> Goal of the exercise
Check each line below for "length" and report how many have it, nothing else.

> Recorded information
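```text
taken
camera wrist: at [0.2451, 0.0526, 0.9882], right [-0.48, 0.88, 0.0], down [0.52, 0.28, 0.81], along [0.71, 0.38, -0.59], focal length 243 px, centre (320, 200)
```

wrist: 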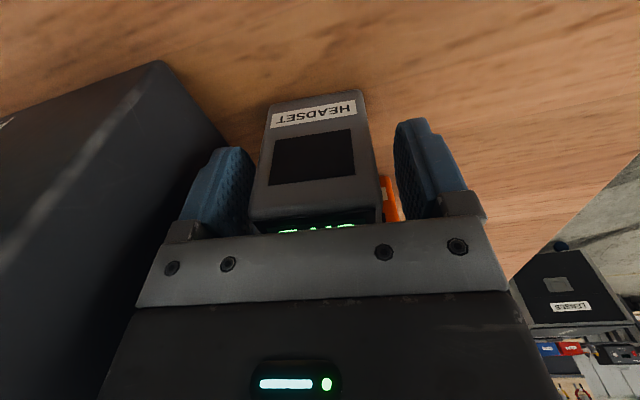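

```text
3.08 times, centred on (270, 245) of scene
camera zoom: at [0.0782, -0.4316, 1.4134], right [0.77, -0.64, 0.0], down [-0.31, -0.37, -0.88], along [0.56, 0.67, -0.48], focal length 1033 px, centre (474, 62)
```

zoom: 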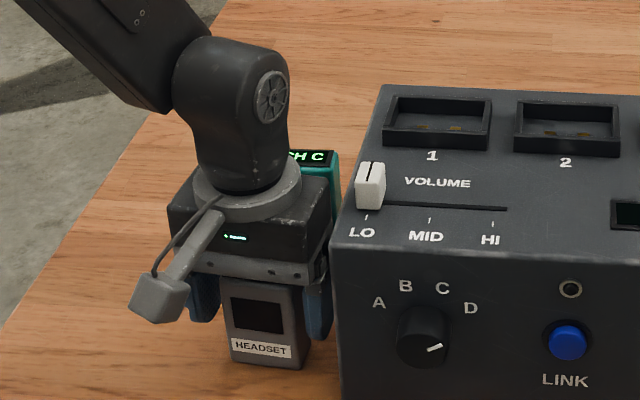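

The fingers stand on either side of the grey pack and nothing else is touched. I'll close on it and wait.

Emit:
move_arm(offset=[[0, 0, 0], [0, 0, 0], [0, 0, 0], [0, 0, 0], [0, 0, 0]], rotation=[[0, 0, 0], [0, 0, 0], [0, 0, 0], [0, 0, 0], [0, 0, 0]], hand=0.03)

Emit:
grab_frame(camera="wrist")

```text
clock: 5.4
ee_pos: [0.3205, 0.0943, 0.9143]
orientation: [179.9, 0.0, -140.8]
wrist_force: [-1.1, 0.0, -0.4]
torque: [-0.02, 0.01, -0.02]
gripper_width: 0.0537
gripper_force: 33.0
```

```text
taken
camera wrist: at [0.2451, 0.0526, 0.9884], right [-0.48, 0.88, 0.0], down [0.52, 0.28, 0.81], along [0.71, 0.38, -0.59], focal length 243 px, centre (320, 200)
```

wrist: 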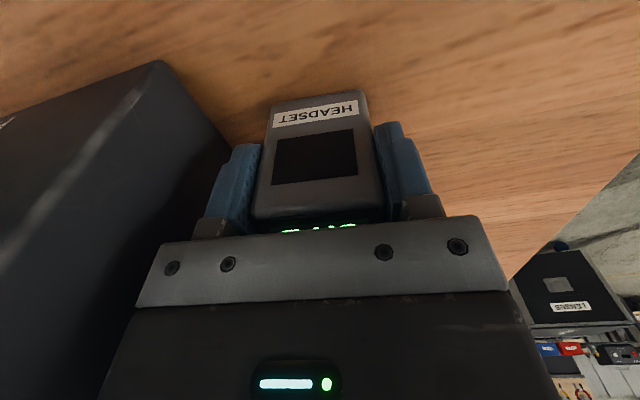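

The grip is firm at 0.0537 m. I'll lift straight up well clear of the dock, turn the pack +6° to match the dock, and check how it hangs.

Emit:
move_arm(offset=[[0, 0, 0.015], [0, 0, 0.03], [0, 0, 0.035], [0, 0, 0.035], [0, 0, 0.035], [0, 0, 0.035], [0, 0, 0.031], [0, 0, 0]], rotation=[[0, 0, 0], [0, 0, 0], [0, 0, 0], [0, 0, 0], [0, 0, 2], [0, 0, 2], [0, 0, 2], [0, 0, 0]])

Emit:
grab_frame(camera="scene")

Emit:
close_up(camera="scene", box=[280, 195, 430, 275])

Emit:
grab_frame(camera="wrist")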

> Response to the task
3